> **Directions for this task**:
From the material below, list every line containing "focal".

•••••

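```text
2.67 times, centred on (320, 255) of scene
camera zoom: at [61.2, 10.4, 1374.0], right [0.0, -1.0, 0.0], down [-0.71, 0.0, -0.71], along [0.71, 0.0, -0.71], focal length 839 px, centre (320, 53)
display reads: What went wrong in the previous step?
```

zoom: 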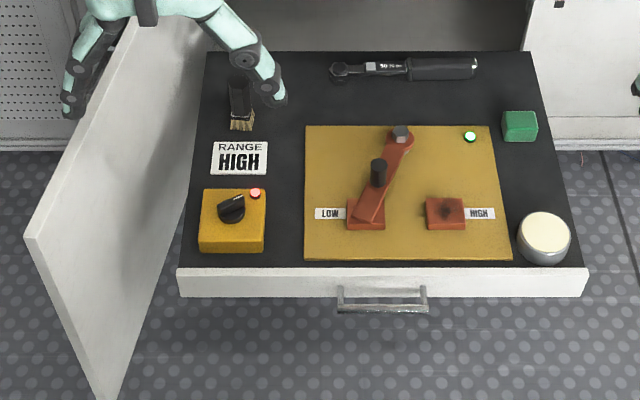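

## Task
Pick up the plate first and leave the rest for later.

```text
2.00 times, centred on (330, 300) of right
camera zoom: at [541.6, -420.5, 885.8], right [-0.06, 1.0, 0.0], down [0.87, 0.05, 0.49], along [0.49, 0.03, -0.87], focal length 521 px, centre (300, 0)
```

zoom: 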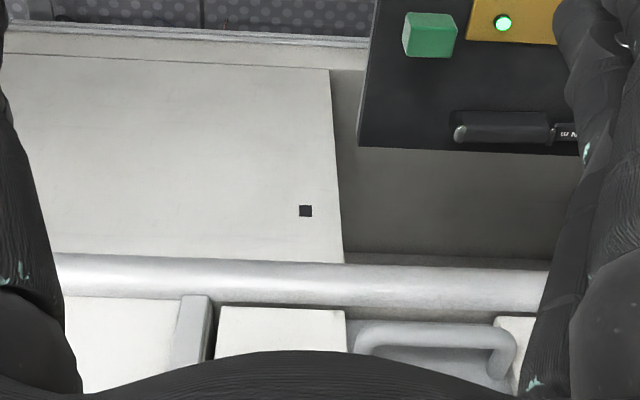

•••••

> **Answer to this exercise**:
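camera zoom: at [61.2, 10.4, 1374.0], right [0.0, -1.0, 0.0], down [-0.71, 0.0, -0.71], along [0.71, 0.0, -0.71], focal length 839 px, centre (320, 53)
camera zoom: at [541.6, -420.5, 885.8], right [-0.06, 1.0, 0.0], down [0.87, 0.05, 0.49], along [0.49, 0.03, -0.87], focal length 521 px, centre (300, 0)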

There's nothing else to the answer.